Exercise description:
Write out the data below in full. Keep it exact. Put each line that is not blank into a JSON list as a string.

Provided data:
(begin)
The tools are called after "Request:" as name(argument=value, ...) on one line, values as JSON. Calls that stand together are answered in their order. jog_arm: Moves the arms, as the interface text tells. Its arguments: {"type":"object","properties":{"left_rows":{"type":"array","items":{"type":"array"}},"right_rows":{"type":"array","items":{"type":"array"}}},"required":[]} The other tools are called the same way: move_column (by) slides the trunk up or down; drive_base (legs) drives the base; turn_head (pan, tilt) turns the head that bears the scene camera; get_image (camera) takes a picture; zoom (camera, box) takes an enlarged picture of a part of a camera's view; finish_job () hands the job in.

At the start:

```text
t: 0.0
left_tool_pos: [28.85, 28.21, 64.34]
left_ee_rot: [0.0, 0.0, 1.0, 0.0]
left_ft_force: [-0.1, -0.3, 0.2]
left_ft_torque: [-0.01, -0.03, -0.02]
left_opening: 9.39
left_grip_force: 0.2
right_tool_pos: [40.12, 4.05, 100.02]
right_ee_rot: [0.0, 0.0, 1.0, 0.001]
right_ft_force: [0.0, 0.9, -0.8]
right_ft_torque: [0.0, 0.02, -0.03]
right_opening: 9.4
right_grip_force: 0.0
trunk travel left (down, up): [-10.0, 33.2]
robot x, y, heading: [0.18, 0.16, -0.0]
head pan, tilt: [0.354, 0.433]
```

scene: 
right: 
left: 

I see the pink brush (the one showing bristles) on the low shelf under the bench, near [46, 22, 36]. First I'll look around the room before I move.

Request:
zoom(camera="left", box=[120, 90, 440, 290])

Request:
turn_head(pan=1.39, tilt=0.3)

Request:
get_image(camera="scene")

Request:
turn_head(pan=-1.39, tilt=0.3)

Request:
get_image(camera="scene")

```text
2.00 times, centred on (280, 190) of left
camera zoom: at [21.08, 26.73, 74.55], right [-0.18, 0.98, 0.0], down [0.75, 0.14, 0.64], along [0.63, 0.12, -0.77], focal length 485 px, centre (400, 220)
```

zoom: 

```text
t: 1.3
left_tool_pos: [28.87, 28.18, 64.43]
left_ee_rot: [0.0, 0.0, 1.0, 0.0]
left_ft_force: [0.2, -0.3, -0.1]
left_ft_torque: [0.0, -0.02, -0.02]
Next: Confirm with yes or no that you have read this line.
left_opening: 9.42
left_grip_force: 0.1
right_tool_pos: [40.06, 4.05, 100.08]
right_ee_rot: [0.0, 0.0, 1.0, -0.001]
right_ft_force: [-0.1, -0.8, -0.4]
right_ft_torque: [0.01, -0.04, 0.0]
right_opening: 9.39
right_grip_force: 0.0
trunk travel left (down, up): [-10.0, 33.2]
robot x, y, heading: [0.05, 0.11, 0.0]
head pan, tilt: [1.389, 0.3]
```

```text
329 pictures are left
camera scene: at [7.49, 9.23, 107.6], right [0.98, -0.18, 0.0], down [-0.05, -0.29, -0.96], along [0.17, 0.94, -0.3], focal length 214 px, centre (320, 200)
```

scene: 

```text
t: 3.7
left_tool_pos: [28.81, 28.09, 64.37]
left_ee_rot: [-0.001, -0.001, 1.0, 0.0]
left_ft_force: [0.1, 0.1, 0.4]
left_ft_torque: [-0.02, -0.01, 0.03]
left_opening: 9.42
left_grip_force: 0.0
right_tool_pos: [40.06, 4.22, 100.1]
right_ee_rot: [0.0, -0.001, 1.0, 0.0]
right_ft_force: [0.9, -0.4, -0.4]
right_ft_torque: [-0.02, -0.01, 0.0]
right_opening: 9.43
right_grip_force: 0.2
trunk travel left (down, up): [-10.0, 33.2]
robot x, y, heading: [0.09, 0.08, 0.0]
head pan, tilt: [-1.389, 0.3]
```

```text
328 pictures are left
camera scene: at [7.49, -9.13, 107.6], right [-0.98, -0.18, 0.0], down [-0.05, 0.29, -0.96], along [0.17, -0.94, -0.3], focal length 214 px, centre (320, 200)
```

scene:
(end)
Response:
[
  "The tools are called after \"Request:\" as name(argument=value, ...) on one line, values as JSON. Calls that stand together are answered in their order. jog_arm: Moves the arms, as the interface text tells. Its arguments: {\"type\":\"object\",\"properties\":{\"left_rows\":{\"type\":\"array\",\"items\":{\"type\":\"array\"}},\"right_rows\":{\"type\":\"array\",\"items\":{\"type\":\"array\"}}},\"required\":[]} The other tools are called the same way: move_column (by) slides the trunk up or down; drive_base (legs) drives the base; turn_head (pan, tilt) turns the head that bears the scene camera; get_image (camera) takes a picture; zoom (camera, box) takes an enlarged picture of a part of a camera's view; finish_job () hands the job in.",
  "At the start:",
  "```text",
  "t: 0.0",
  "left_tool_pos: [28.85, 28.21, 64.34]",
  "left_ee_rot: [0.0, 0.0, 1.0, 0.0]",
  "left_ft_force: [-0.1, -0.3, 0.2]",
  "left_ft_torque: [-0.01, -0.03, -0.02]",
  "left_opening: 9.39",
  "left_grip_force: 0.2",
  "right_tool_pos: [40.12, 4.05, 100.02]",
  "right_ee_rot: [0.0, 0.0, 1.0, 0.001]",
  "right_ft_force: [0.0, 0.9, -0.8]",
  "right_ft_torque: [0.0, 0.02, -0.03]",
  "right_opening: 9.4",
  "right_grip_force: 0.0",
  "trunk travel left (down, up): [-10.0, 33.2]",
  "robot x, y, heading: [0.18, 0.16, -0.0]",
  "head pan, tilt: [0.354, 0.433]",
  "```",
  "scene: ",
  "right: ",
  "left: ",
  "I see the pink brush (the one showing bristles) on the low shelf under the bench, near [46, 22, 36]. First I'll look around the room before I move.",
  "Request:",
  "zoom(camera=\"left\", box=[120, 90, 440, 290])",
  "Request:",
  "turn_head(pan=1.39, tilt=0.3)",
  "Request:",
  "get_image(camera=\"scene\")",
  "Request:",
  "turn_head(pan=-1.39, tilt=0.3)",
  "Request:",
  "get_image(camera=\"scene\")",
  "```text",
  "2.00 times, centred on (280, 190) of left",
  "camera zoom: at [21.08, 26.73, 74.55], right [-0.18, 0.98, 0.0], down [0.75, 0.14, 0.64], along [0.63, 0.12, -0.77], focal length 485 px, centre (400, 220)",
  "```",
  "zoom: ",
  "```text",
  "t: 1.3",
  "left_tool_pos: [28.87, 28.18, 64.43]",
  "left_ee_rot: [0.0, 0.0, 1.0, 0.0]",
  "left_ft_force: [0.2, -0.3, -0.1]",
  "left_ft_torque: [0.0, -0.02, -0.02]",
  "Next: Confirm with yes or no that you have read this line.",
  "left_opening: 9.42",
  "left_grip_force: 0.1",
  "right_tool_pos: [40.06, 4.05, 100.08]",
  "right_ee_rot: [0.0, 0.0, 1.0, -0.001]",
  "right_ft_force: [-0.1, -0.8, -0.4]",
  "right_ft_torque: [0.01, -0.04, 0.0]",
  "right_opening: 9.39",
  "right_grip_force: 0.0",
  "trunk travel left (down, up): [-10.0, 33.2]",
  "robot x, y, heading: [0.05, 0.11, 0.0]",
  "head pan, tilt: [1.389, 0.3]",
  "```",
  "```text",
  "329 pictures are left",
  "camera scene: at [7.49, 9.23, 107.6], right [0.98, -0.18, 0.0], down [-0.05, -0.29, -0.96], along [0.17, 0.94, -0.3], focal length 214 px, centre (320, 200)",
  "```",
  "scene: ",
  "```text",
  "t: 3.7",
  "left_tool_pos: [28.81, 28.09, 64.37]",
  "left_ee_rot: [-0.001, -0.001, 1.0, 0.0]",
  "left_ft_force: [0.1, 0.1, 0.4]",
  "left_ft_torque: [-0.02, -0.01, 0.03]",
  "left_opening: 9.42",
  "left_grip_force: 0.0",
  "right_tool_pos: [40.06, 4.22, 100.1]",
  "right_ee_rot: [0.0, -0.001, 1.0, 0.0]",
  "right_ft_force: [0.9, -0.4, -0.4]",
  "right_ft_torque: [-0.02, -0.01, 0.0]",
  "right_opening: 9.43",
  "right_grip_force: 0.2",
  "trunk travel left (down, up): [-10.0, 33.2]",
  "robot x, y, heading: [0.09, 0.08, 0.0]",
  "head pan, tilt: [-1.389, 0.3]",
  "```",
  "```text",
  "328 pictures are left",
  "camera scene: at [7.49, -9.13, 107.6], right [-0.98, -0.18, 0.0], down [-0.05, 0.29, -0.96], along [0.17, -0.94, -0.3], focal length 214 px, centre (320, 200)",
  "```",
  "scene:"
]